Tuesday, September 2, 2008

Little Children

Presbyterian Magazine
February, 1858.
edited by Rev. C. Van Rensselaer, D.D.
Published in Philadelphia by Joseph M. Wilson, p87.

From Household Thoughts: “Little Children A Great Help”

I am fond of little children. I think them the poetry of the world; the fresh flowers of our hearths and homes – little conjurors, with their “natural magic,” evoking by their spells what delights and enriches all ranks, and equalizes the different classes of society. Often as they bring with them anxieties and cares, and live to occasion sorrow and grief, we should get on very badly without them. Only think, if there was never anything anywhere to be seen but great grown-up men and women!
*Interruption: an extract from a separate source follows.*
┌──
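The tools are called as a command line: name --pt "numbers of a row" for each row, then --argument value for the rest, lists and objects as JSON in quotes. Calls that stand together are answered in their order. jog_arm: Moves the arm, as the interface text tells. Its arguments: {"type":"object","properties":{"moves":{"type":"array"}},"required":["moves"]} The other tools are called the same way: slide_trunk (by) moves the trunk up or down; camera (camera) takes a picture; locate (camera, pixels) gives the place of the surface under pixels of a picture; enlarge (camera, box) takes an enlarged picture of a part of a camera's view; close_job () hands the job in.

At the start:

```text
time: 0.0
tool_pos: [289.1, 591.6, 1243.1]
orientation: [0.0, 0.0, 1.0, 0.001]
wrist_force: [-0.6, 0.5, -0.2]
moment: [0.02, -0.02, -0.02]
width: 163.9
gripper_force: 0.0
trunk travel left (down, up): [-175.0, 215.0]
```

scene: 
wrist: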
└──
Every infant comes into the world like a delegated prophet, the harbinger and herald of good tidings, whose office it is “to turn the hearts of the fathers to the children,” and to draw “the disobedient to the wisdom of the just.” A child softens and purifies the heart, warming and melting it by its gentle presence; it enriches the soul by new feelings and awakens within it what is favorable to virtue. It is a beam of light, a fountain of love, a teacher whose lessons few can resist. Infants recall us from much that engenders and encourages selfishness, that freezes the affections, roughens the manners, indurates the heart; they brighten the home, deepen love, invigorate exertion, infuse courage, and vivify and sustain the charities of life. It would be a terrible world, I do think, if it was not embellished by little children.—Binney.